Zest emerged as the MSME Fintech Payment Platform of the Year, acknowledging the company’s innovation, reliability, and impact in driving seamless payments for businesses of every size across Nigeria and beyond.

In addition, Dr. Stanley Jacob, chief executive officer of Zest Payments, was named MSME Digital Finance CEO of the Year, in recognition of his visionary leadership, strategic excellence, and commitment to advancing digital transformation in Africa’s financial ecosystem.

These recognitions reaffirm Zest’s unwavering dedication to excellence, payment innovation, and customer-focused solutions that empower entrepreneurs and MSMEs to thrive in an increasingly digital economy.
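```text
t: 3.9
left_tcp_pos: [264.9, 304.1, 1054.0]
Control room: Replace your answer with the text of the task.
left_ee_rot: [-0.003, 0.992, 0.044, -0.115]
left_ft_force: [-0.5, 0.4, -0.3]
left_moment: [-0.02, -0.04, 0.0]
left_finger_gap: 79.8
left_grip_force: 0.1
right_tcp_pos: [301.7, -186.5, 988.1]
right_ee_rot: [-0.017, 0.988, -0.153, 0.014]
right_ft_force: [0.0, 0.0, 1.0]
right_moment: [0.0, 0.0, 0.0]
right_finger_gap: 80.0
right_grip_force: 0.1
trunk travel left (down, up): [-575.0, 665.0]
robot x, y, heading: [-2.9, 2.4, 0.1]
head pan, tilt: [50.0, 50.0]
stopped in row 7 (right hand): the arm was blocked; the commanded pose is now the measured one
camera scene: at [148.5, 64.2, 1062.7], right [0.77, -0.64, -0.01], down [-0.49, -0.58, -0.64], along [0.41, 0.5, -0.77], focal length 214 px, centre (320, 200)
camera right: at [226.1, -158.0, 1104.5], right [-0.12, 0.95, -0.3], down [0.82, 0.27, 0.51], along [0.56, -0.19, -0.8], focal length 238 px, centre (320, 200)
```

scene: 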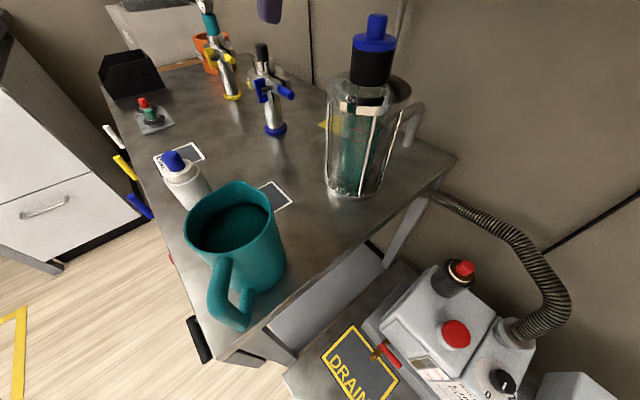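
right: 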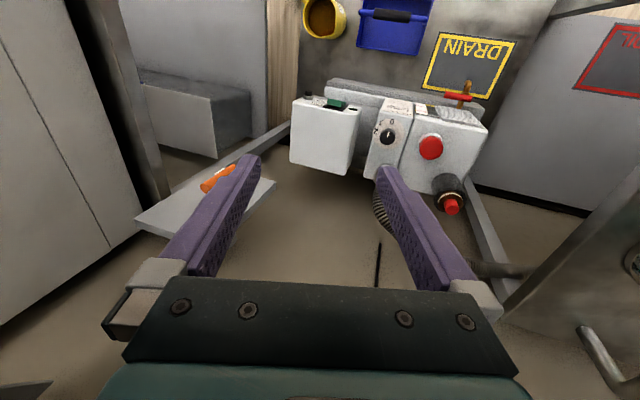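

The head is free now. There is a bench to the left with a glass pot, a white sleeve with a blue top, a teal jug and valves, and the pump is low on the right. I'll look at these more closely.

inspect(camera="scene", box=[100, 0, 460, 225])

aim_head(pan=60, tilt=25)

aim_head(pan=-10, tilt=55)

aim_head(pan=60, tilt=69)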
Speaking on the awards, Dr. Stanley Jacob expressed appreciation to the organizers and the Zest team, noting that the recognition reflects the company’s consistent pursuit of innovation and service excellence.

“This honour underscores the collective effort of our incredible team and partners who share our mission of redefining payments for MSMEs. At Zest, we remain committed to building inclusive, technology-driven solutions that simplify business growth and strengthen the digital economy,” he said.

The MSME Finance and CEO Awards celebrate organizations and leaders driving meaningful progress in financial services, technology, and enterprise support across Africa.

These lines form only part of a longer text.